Dr. Robert Krell is a Professor Emeritus of Psychiatry at the University of British Columbia in Vancouver, Canada. He is a child survivor of the Holocaust, devoted to understanding the problems of Holocaust survivor-families and supporting their well being. Dr. Krell was born in The Hague, The Netherlands on 5 August 1940. He survived the war hiding with the Munnik family and returned to his parents, who had also survived in hiding. In 1951, the Krells moved to Vancouver, British Columbia and Dr. Krell earned his medical degree from The University of British Columbia in 1965 and completed his psychiatric training at Temple University Hospital in Philadelphia and Stanford University Medical Center in Palo Alto, California.
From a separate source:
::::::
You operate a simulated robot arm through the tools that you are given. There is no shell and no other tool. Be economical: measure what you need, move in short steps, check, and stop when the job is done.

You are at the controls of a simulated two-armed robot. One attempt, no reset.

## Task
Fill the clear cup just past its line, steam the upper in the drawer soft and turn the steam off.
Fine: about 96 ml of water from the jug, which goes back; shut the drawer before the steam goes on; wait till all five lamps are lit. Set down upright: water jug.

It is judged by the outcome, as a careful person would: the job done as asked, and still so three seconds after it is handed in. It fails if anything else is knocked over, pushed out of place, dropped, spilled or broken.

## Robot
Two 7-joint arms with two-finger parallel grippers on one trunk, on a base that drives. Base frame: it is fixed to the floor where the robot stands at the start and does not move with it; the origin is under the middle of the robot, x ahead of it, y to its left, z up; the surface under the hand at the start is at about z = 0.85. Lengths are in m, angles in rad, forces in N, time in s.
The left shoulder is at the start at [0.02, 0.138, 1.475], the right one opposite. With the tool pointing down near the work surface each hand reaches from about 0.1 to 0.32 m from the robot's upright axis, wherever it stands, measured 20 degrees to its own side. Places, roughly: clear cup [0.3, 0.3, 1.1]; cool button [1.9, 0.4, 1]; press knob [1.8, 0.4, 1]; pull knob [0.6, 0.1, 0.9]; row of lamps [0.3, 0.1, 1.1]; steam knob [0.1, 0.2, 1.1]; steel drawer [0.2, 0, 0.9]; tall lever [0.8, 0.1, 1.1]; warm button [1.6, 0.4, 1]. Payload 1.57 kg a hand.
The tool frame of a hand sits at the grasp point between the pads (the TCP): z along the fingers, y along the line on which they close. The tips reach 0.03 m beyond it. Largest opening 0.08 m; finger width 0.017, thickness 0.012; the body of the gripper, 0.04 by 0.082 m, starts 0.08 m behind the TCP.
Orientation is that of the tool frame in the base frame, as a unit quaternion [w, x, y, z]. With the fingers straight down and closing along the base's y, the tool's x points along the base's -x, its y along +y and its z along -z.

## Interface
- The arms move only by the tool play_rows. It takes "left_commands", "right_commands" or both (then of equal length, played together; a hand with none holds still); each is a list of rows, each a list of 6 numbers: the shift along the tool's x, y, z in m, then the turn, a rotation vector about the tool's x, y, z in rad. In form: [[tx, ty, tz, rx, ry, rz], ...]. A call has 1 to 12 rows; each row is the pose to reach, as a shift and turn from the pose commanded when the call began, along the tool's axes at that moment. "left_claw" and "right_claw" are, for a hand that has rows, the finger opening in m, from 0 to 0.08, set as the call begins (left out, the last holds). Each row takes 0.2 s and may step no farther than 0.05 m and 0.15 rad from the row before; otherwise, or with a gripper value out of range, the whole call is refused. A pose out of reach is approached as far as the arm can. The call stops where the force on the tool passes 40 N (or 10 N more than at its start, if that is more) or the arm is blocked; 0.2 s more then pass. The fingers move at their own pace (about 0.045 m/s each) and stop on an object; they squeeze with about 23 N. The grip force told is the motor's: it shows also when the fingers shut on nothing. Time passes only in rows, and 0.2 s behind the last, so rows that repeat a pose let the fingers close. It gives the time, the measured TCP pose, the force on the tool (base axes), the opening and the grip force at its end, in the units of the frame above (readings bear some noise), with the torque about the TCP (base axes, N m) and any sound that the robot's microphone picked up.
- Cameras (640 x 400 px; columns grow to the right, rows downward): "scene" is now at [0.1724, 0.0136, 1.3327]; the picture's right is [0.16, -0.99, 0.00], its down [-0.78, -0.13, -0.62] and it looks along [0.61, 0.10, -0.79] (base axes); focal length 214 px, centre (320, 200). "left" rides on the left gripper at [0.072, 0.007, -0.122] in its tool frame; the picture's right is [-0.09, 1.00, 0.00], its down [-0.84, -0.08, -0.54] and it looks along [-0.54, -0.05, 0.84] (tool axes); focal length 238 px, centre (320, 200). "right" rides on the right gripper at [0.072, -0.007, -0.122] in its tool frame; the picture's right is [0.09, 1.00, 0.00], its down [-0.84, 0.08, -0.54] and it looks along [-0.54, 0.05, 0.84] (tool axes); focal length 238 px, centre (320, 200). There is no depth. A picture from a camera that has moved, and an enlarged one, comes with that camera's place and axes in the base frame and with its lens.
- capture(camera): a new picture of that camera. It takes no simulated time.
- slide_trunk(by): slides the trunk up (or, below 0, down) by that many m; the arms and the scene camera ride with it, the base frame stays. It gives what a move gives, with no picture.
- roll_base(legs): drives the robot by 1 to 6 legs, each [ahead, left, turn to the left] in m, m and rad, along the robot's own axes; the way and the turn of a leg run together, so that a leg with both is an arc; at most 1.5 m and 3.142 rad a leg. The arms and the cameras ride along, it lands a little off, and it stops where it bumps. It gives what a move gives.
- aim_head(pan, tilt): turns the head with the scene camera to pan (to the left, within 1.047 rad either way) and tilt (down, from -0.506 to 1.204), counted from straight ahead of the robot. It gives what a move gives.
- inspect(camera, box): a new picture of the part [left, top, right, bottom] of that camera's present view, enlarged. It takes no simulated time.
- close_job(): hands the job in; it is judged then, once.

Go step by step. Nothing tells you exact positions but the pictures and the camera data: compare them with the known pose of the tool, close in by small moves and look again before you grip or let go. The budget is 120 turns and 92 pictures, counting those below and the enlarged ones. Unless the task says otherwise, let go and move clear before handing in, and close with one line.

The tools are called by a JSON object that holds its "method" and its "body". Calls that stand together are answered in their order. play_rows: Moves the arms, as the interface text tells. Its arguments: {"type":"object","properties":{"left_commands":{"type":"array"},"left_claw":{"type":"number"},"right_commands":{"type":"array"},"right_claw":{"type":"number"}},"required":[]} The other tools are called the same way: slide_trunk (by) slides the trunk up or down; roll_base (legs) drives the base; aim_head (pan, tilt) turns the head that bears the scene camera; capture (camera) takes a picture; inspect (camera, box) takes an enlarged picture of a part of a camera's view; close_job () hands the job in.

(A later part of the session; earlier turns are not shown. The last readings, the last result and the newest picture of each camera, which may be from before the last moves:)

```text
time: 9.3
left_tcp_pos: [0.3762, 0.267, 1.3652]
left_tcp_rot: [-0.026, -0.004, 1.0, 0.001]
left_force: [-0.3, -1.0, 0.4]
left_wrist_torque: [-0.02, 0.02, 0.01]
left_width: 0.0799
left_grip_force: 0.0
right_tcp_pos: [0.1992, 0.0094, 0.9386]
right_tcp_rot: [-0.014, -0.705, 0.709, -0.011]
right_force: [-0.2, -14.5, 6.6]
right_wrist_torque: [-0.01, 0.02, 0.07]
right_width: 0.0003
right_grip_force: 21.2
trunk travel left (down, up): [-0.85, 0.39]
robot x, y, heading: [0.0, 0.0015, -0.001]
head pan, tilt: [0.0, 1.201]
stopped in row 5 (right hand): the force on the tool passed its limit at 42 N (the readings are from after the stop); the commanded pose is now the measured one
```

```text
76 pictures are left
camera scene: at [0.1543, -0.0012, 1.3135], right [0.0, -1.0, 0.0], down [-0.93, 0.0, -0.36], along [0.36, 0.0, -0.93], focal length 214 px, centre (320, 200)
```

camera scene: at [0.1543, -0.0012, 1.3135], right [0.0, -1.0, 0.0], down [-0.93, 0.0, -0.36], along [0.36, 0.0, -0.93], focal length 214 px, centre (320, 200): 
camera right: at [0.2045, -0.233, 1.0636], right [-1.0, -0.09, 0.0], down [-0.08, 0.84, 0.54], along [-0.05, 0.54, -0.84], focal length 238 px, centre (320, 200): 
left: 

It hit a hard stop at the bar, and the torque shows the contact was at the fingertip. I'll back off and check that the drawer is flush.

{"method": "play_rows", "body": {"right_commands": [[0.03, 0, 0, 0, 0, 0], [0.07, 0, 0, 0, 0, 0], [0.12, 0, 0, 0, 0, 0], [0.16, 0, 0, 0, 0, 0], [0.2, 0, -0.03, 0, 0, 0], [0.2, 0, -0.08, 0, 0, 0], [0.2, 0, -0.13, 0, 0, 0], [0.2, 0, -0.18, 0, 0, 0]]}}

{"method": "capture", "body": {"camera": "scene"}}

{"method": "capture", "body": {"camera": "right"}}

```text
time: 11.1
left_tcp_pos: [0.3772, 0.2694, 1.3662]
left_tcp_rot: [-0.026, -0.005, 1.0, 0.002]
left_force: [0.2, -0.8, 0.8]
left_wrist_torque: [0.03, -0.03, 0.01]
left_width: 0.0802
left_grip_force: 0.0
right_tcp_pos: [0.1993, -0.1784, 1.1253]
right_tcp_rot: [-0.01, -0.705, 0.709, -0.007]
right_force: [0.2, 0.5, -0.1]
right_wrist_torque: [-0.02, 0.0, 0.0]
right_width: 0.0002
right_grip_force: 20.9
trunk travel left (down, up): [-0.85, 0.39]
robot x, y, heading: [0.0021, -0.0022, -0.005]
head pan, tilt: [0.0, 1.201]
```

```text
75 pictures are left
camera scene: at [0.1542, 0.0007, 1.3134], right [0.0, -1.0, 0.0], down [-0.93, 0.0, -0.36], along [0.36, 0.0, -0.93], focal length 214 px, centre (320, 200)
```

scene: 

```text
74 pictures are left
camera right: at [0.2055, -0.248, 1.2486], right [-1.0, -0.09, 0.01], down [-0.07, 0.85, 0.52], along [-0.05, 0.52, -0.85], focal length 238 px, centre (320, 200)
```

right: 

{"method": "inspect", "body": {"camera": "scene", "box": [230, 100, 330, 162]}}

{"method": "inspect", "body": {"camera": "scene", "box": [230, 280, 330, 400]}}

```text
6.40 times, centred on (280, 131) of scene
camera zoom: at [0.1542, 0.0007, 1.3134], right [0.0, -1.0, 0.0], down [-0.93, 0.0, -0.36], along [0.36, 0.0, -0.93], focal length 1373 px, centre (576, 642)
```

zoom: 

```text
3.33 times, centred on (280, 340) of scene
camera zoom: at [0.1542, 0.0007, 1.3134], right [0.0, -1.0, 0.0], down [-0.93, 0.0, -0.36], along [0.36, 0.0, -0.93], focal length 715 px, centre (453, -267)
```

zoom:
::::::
In his private practice, Dr. Krell treated Holocaust survivors and their families, as well as Dutch survivors of Japanese concentration camps. He established a Holocaust Education Centre in 1994 in order to continue teaching programmes for high school children as a warning of the consequences of unchecked racism and intolerance. For these activities, Dr. Krell received the 1998 State of Israel Bonds Elie Wiesel Remembrance Award. He has published several books, among them And Life Is Changed Forever: Holocaust Childhoods Remembered with Martin Glassner, Medical and Psychological Effects of Concentration Camps on Holocaust Survivors, co-edited with Marc I. Sherman, and The Children of Buchenwald with Judith Hemmendinger. Dr. Krell’s interests remain in the psychiatric treatment of aging survivors of massive trauma and participating in programmes against racism and prejudice.